Procedure. The U.S. Supreme Court has held that summary judgment

is appropriate where a court determines that, given the substantive

legal and evidentiary standards that apply to the case, there exists

no genuine issue of material fact. Anderson v. Liberty Lobby, Inc.,

477 U.S. 242, 255 (1986). In ruling on a motion for summary judgment,

a court's function is not to weigh the evidence but rather to determine

whether there are genuine issues for trial. Id. at 249. The evidence of

the non-moving party must be believed at the summary judgment stage and

all justifiable inferences must be drawn in the non-moving party's favor.

Id. at 255. An issue of fact is "genuine" if the evidence is such that

a reasonable fact finder could find in favor of the non-moving party.

Celotex v. Catrett, 477 U.S. 317, 322-23 (1986); Oliver v. Digital

Equip. Corp., 846 F.2d 103, 105 (1st Cir. 1988). A fact is "material"

if it has the potential to affect the outcome of the case.

If a case can only be resolved by weighing conflicting evidence,

issuing a decision without holding a hearing is not appropriate. In the

context of an administrative proceeding, an AJ may properly consider

issuing a decision without holding a hearing only upon a determination

that the record has been adequately developed for summary disposition.

See Petty v. Dep't of Def., EEOC Appeal No. 01A24206 (July 11, 2003).

After a careful review of the record, the Commission finds that the

AJ appropriately issued a decision without a hearing, as Complainant

failed to proffer sufficient evidence to establish that a genuine issue

of material fact exists or that there are credibility issues such that

a hearing on the merits is warranted.

Disparate Treatment

To prevail in a disparate treatment claim absent direct evidence of

discrimination, Complainant must satisfy the three-part evidentiary scheme

fashioned by the Supreme Court in McDonnell Douglas Corp. v. Green,

411 U.S. 792, 802-04 (1973). Complainant carries the initial burden

of establishing a prima facie case by demonstrating that he or she was

subjected to an adverse employment action under circumstances that would

support an inference of discrimination. Furnco Constr. Co. v. Waters,

438 U.S. 567, 576 (1978). Proof of a prima facie case will vary depending

on the facts of the particular case. McDonnell Douglas, 411 U.S. at 802

n. 13. The burden then shifts to the Agency to articulate a legitimate,

nondiscriminatory reason for its actions. Texas Dep't of Cmty Affairs

v. Burdine, 450 U.S. 248, 253 (1981). Once the Agency has met its burden,

Complainant bears the ultimate responsibility to prove, by a preponderance

of the evidence, that the reason proffered by the Agency was a pretext for

discrimination. Reeves v. Sanderson Plumbing Prod., Inc., 530 U.S. 133,

143 (2000); St. Mary's Honor Ctr v. Hicks, 509 U.S. 502, 519 (1993).

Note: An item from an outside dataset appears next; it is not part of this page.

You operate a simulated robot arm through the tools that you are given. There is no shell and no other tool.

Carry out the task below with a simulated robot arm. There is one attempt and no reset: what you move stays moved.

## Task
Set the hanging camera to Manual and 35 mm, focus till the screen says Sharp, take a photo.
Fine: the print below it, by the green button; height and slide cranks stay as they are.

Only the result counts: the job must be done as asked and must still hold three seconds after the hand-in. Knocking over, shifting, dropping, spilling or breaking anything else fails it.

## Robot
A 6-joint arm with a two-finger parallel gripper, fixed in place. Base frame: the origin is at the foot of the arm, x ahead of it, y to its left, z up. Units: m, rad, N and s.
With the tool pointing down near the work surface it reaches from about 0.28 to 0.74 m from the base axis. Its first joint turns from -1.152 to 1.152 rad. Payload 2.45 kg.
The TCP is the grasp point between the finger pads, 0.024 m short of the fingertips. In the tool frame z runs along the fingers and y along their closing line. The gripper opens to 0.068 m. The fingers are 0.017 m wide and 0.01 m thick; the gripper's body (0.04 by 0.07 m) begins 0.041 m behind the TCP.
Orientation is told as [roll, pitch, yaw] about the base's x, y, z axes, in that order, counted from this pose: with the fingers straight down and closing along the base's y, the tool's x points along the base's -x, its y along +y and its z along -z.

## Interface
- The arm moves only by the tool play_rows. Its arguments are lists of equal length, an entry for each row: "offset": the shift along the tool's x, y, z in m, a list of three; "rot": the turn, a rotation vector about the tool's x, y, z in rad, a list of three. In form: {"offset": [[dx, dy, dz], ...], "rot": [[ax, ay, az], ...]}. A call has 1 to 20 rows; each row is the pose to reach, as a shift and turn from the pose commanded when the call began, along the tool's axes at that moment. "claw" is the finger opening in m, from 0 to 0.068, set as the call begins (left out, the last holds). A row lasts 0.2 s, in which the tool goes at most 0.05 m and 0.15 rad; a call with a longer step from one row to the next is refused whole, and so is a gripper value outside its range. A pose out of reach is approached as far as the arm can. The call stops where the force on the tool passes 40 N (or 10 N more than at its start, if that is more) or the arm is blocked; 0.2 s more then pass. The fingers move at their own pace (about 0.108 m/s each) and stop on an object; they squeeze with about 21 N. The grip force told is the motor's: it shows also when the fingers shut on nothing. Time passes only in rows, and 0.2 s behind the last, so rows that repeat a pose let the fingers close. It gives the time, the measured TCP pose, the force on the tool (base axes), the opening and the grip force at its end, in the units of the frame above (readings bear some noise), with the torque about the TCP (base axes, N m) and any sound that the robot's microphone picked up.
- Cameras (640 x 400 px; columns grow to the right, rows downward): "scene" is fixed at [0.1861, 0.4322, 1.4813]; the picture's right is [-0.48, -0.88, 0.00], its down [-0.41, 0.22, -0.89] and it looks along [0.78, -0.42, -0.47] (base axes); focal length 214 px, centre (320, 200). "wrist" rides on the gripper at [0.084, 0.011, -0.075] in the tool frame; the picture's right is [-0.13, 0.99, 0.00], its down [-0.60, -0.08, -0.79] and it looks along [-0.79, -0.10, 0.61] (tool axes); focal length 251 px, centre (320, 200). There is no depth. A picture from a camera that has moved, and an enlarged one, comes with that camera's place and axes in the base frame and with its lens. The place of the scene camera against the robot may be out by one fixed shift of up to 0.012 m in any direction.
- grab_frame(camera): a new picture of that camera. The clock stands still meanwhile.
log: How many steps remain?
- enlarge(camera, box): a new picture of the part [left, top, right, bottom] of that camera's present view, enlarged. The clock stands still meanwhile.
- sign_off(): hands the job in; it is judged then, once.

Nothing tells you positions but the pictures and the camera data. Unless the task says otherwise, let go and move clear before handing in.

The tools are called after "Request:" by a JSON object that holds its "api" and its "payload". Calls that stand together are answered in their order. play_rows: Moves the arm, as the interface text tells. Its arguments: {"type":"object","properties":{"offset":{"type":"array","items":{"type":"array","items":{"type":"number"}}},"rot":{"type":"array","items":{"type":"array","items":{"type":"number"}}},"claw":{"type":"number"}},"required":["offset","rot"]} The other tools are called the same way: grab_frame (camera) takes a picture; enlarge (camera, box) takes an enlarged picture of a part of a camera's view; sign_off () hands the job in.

For purposes of this decision, we assume without so finding that

Complainant has established a prima facie case of discrimination. We find

that the Agency articulated legitimate, nondiscriminatory reasons for

its actions. The Administrative Assistant, the rating official, averred

in her affidavit that the Agency received three applications for the

position, and she found all three applicants qualified. Administrative

Assistant's (AA) Affidavit at 4. She averred that she determined that

the selectee was qualified for the position based on his work experience,

including 36 months working as a Substation Operator/Telecommunications

Equipment Operator, and his knowledge of SCIP systems. Id. The Foreman,

the selecting official, averred in his affidavit that Complainant was not

selected for the position because the Indian Preference Act required the

selection of a qualified Native American candidate over any qualified

non-Native American candidates. Foreman's Affidavit at 3-5. A Native

American candidate was qualified for the position, and, as a result,

Complainant was not selected. Id. The Foreman averred that Complainant's

reinstatement rights did not supersede the Native American preference.

Id. at 5. The Foreman averred that the selectee was qualified for the

position because he had work experience as a Substation Operator. Id.

AA noted that the selection was later cancelled, and the position was

to be re-advertised at a later date. AA's Affidavit at 10.

Complainant now bears the burden of proving, by a preponderance of the

evidence, that the Agency's articulated reasons for the non-selection

were pretext for discrimination. Pretext may be shown either directly,

by showing that a discriminatory reason more likely motivated the

employer, or indirectly, "by showing that the employer's proffered

explanation is unworthy of credence." Burdine, 450 U.S. at 256.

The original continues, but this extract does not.